Bruno Desthuilliers bdesth.quelquechose at free.quelquepart.fr
Mon Oct 8 07:25:35 EDT 2007


Dan Stromberg a écrit :
> On Fri, 12 Oct 2007 09:42:28 +0200, Bruno Desthuilliers wrote:
> 
> 
>>>>So what?  Otherwise you carry *always* the baggage of a public
>>>>property and a private attribute whether you need this or not.  At
>>>>least for me it would be unnecessary in most cases.
>>>
>>>That "baggage" of carrying around "unneeded" methods is something the
>>>computer carries for you - IE, no big deal in 99.99% of all cases.
>>
>>1/ Accessing the value of a property is not free.
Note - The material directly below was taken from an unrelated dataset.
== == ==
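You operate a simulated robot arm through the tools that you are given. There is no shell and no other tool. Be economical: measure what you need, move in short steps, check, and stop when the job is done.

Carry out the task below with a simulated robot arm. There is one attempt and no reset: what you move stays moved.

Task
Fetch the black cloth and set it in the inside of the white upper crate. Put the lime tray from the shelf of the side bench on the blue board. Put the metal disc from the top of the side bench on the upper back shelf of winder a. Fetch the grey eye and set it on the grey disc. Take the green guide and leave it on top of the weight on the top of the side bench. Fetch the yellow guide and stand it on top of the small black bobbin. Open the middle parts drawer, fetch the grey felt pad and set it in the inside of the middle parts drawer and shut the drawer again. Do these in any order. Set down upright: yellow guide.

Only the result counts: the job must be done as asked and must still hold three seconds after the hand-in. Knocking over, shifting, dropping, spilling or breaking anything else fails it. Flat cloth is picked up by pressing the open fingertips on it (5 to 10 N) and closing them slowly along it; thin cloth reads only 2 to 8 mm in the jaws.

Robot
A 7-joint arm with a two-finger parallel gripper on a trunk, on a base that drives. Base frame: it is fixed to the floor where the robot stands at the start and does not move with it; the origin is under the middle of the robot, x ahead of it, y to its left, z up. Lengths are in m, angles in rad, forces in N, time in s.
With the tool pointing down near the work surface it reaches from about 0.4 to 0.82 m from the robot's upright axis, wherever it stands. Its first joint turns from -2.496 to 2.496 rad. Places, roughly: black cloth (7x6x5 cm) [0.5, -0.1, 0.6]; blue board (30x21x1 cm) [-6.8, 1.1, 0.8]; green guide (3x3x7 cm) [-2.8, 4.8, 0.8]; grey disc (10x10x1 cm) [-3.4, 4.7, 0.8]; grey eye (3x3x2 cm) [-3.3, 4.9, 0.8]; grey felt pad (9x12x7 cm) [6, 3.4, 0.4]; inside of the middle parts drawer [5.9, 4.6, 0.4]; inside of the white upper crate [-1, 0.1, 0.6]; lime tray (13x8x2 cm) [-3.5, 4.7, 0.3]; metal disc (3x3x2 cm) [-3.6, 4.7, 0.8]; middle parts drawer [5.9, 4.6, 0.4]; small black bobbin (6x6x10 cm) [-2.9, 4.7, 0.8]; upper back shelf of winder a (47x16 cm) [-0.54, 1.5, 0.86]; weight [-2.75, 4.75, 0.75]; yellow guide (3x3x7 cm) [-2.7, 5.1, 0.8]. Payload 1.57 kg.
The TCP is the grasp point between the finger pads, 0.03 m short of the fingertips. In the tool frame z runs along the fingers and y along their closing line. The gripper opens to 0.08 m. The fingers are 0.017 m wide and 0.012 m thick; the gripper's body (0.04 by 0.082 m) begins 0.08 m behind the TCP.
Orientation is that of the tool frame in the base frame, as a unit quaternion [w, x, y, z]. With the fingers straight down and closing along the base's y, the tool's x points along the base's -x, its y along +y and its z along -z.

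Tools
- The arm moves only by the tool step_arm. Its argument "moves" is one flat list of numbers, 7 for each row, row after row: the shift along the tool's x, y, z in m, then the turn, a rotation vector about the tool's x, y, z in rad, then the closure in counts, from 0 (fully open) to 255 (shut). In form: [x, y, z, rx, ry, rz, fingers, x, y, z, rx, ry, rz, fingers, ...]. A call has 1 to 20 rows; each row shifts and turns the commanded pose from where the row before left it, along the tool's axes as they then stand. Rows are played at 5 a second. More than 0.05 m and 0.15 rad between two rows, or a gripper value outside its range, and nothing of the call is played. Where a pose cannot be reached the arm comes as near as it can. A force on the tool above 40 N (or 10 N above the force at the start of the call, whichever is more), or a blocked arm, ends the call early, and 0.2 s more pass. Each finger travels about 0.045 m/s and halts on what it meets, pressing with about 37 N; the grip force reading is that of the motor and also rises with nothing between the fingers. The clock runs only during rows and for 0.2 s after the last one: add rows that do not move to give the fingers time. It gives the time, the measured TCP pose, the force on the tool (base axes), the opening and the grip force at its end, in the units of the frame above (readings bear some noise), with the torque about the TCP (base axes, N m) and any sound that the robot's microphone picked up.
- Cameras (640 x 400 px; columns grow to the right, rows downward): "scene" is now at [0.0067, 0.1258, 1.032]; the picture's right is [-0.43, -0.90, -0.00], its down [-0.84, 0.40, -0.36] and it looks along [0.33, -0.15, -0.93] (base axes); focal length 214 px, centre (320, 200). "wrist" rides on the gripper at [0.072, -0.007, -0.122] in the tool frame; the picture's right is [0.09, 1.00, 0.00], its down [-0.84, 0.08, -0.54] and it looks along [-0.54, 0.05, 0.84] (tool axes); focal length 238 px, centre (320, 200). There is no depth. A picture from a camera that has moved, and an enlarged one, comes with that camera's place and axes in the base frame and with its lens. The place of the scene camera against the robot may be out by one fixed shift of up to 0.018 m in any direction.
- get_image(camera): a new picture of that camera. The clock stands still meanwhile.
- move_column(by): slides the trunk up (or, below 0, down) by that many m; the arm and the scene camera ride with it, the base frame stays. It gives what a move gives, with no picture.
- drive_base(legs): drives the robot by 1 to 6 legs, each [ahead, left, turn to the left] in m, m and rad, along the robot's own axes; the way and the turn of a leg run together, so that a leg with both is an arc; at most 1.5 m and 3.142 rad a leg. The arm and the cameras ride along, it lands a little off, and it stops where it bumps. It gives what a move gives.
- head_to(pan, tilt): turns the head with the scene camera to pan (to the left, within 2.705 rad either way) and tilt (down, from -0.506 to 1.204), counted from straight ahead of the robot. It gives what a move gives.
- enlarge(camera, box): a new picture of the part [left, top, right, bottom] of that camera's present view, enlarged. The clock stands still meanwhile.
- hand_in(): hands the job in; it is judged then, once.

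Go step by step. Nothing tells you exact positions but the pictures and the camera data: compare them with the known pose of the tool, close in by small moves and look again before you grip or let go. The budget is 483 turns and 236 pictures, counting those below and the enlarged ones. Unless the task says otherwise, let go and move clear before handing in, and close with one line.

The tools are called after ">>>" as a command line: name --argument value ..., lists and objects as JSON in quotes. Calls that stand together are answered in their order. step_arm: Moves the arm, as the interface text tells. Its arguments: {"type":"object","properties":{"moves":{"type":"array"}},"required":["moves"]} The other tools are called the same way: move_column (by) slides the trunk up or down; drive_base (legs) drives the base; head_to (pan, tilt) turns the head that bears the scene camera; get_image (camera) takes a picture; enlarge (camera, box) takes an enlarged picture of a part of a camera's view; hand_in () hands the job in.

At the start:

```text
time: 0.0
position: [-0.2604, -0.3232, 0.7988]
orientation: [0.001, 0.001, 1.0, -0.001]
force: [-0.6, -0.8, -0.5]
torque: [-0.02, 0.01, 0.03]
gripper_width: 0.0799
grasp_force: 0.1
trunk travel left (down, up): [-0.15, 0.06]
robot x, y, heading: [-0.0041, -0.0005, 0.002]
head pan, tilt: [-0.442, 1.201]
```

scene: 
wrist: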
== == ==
Accessing a plain
>>attribute is much cheaper.
> 
> 
> Python's current performance characteristics have no bearing on what is
> good software engineering practice in general, 

Neither useless complexity nor tryig to apply inappropriate idioms are 
good practices.

(snip)

> I'm not omniscient, and neither is anyone else; when one initially codes a
> class, one doesn't know to what purposes it will need to be bent in the
> future; using accessor methods instead of exposed attributes is
> significantly more flexible for the future of your class.

Please remember that Python has support for computed attributes (you do 
know what's a computed attribute, don't you ?), so you can turn a plain 
attribute into a computed one at any time without breakink the API. IOW, 
you don't need getters/setter a priori.